# [Available data]
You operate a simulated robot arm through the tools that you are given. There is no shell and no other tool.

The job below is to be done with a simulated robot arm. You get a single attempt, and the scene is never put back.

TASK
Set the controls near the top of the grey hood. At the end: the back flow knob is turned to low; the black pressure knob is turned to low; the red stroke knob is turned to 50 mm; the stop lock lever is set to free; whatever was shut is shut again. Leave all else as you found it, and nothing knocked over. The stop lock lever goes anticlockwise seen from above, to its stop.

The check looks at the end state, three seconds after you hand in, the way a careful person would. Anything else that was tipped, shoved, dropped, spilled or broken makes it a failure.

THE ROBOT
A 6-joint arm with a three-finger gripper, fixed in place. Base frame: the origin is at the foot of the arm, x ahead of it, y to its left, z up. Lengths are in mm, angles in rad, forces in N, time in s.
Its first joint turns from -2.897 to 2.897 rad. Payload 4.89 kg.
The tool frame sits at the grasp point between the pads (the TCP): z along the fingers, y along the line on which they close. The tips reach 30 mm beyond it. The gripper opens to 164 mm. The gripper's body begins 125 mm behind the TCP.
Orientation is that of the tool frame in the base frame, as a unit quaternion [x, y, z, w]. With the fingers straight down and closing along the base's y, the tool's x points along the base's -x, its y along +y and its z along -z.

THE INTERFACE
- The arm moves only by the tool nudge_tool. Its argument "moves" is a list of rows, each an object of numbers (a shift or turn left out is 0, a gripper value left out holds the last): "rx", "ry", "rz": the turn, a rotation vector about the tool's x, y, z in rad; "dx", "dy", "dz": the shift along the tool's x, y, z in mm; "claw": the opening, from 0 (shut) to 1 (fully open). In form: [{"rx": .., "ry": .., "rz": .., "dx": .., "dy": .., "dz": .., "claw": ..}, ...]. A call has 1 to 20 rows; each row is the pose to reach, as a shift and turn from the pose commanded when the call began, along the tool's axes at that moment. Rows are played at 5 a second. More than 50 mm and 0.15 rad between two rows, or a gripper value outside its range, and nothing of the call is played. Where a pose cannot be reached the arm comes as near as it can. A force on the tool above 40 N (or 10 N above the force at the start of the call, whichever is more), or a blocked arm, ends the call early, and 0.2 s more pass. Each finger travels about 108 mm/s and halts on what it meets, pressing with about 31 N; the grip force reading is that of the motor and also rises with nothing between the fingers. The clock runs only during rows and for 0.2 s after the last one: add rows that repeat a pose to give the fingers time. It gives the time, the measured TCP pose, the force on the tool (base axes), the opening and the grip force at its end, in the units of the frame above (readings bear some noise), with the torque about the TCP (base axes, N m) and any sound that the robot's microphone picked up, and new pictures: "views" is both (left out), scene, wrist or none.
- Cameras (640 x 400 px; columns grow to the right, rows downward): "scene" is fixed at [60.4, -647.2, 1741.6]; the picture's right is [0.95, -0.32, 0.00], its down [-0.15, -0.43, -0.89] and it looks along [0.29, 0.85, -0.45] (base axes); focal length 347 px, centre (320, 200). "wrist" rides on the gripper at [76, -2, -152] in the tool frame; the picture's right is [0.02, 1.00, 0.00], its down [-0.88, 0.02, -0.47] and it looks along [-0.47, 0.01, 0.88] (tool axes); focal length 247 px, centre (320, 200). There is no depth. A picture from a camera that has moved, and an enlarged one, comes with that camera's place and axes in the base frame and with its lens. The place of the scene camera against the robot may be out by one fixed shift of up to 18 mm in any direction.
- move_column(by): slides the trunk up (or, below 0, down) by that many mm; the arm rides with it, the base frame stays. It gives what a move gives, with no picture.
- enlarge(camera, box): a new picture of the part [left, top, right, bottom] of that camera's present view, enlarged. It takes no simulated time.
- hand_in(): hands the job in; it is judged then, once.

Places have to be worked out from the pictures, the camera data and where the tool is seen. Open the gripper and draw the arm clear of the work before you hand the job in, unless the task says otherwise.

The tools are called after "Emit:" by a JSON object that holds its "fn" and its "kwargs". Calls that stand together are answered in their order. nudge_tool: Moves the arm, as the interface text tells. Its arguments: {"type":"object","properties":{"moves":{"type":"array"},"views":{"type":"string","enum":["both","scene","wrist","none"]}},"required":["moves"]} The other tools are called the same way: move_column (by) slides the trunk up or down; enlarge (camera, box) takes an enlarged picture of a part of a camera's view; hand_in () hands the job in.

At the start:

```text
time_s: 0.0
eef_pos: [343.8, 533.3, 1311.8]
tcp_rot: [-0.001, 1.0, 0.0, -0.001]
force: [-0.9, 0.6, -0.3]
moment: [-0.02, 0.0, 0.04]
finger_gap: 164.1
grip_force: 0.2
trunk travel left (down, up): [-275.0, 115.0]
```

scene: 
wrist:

# [Directions for this task]
From the line that contains "- enlarge(camera, box): a" to the last line of the material above, repeat every line exactly, keeping both the first and the last. Format the lines as a JSON array of strings and drop empty lines.

# [Reply]
[
  "- enlarge(camera, box): a new picture of the part [left, top, right, bottom] of that camera's present view, enlarged. It takes no simulated time.",
  "- hand_in(): hands the job in; it is judged then, once.",
  "Places have to be worked out from the pictures, the camera data and where the tool is seen. Open the gripper and draw the arm clear of the work before you hand the job in, unless the task says otherwise.",
  "The tools are called after \"Emit:\" by a JSON object that holds its \"fn\" and its \"kwargs\". Calls that stand together are answered in their order. nudge_tool: Moves the arm, as the interface text tells. Its arguments: {\"type\":\"object\",\"properties\":{\"moves\":{\"type\":\"array\"},\"views\":{\"type\":\"string\",\"enum\":[\"both\",\"scene\",\"wrist\",\"none\"]}},\"required\":[\"moves\"]} The other tools are called the same way: move_column (by) slides the trunk up or down; enlarge (camera, box) takes an enlarged picture of a part of a camera's view; hand_in () hands the job in.",
  "At the start:",
  "```text",
  "time_s: 0.0",
  "eef_pos: [343.8, 533.3, 1311.8]",
  "tcp_rot: [-0.001, 1.0, 0.0, -0.001]",
  "force: [-0.9, 0.6, -0.3]",
  "moment: [-0.02, 0.0, 0.04]",
  "finger_gap: 164.1",
  "grip_force: 0.2",
  "trunk travel left (down, up): [-275.0, 115.0]",
  "```",
  "scene: ",
  "wrist:"
]